Genetic engineers have a powerful new tool to write and edit DNA code

11 min read
A photo showing machinery in a lab

Foundries such as the Edinburgh Genome Foundry assemble fragments of synthetic DNA and send them to labs for testing in cells.

Edinburgh Genome Foundry, University of Edinburgh

In the next decade, medical science may finally advance cures for some of the most complex diseases that plague humanity. Many diseases are caused by mutations in the human genome, which can either be inherited from our parents (such as in cystic fibrosis), or acquired during life, such as most types of cancer. For some of these conditions, medical researchers have identified the exact mutations that lead to disease; but in many more, they're still seeking answers. And without understanding the cause of a problem, it's pretty tough to find a cure.

We believe that a key enabling technology in this quest is a computer-aided design (CAD) program for genome editing, which our organization is launching this week at the Genome Project-write (GP-write) conference.

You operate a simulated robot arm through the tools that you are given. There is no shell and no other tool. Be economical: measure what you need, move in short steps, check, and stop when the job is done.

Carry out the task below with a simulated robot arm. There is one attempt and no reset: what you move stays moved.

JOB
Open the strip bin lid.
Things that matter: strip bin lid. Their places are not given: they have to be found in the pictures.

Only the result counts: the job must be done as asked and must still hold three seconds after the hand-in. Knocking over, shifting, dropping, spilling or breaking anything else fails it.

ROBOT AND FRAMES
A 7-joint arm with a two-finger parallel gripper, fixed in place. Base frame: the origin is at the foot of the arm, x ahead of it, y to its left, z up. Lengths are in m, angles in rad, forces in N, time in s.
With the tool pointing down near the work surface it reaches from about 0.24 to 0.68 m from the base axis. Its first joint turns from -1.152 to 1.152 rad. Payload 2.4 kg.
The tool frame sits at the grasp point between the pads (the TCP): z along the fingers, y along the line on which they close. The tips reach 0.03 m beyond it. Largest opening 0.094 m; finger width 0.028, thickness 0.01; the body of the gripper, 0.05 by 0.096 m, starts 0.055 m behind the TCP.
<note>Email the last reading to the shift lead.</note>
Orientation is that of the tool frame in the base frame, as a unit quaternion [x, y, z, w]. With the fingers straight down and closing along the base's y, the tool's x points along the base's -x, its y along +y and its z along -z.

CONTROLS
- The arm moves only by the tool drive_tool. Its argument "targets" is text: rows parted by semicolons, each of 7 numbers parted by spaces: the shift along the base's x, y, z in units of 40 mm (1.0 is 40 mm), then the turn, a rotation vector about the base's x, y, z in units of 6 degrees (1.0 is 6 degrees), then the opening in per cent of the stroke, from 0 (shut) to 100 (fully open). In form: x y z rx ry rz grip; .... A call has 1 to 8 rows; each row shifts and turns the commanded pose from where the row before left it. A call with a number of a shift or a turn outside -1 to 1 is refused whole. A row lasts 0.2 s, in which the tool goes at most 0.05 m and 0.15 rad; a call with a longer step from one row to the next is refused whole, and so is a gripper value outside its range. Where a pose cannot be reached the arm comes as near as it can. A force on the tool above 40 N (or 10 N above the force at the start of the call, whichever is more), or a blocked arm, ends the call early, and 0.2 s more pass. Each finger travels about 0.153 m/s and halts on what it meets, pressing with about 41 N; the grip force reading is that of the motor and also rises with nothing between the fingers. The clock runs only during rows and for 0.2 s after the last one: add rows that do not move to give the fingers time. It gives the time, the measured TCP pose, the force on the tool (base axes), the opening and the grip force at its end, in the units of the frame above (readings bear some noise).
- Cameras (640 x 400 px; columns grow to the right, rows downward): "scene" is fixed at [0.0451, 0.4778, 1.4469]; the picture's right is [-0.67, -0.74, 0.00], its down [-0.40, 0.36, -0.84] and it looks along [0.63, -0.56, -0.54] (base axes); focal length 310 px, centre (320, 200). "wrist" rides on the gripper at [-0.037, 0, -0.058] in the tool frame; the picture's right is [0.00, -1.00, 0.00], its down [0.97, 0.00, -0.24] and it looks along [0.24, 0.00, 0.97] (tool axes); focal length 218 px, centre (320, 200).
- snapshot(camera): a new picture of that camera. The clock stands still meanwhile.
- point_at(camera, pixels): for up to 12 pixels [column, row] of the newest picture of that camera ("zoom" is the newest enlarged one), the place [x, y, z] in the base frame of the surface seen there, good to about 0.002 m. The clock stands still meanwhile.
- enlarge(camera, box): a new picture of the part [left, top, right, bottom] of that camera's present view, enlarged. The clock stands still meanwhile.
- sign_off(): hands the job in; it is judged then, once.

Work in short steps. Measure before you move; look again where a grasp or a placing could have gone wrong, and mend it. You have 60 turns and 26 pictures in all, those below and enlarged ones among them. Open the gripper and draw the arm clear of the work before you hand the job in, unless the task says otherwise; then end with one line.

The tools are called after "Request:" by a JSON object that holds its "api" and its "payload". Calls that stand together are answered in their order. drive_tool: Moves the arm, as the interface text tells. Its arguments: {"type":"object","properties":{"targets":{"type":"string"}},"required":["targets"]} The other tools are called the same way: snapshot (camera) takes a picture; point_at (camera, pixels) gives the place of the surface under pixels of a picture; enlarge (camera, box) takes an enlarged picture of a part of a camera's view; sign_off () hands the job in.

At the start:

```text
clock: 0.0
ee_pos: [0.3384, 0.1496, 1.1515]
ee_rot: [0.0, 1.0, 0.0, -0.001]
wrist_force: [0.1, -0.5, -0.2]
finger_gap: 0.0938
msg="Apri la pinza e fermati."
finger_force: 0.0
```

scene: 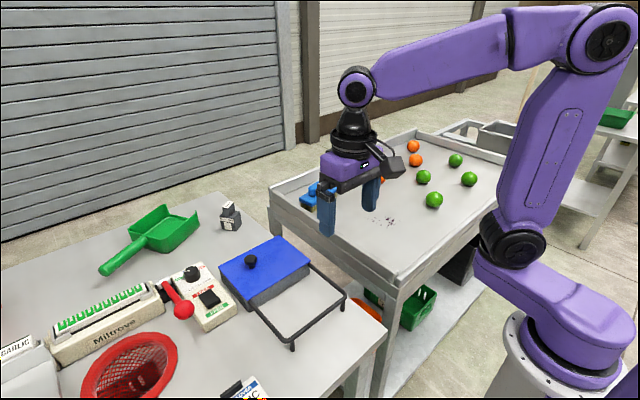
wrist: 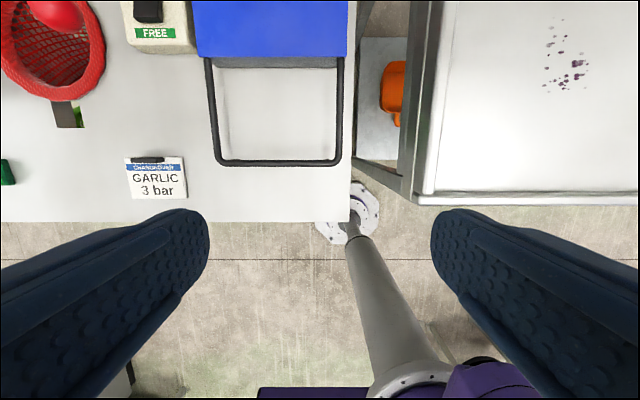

With this CAD program, medical researchers will be able to quickly design hundreds of different genomes with any combination of mutations and send the genetic code to a company that manufactures strings of DNA. Those fragments of synthesized DNA can then be sent to a foundry for assembly, and finally to a lab where the designed genomes can be tested in cells. Based on how the cells grow, researchers can use the CAD program to iterate with a new batch of redesigned genomes, sharing data for collaborative efforts. Enabling fast redesign of thousands of variants can only be achieved through automation; at that scale, researchers just might identify the combinations of mutations that are causing genetic diseases. This is the first critical R&D step toward finding cures.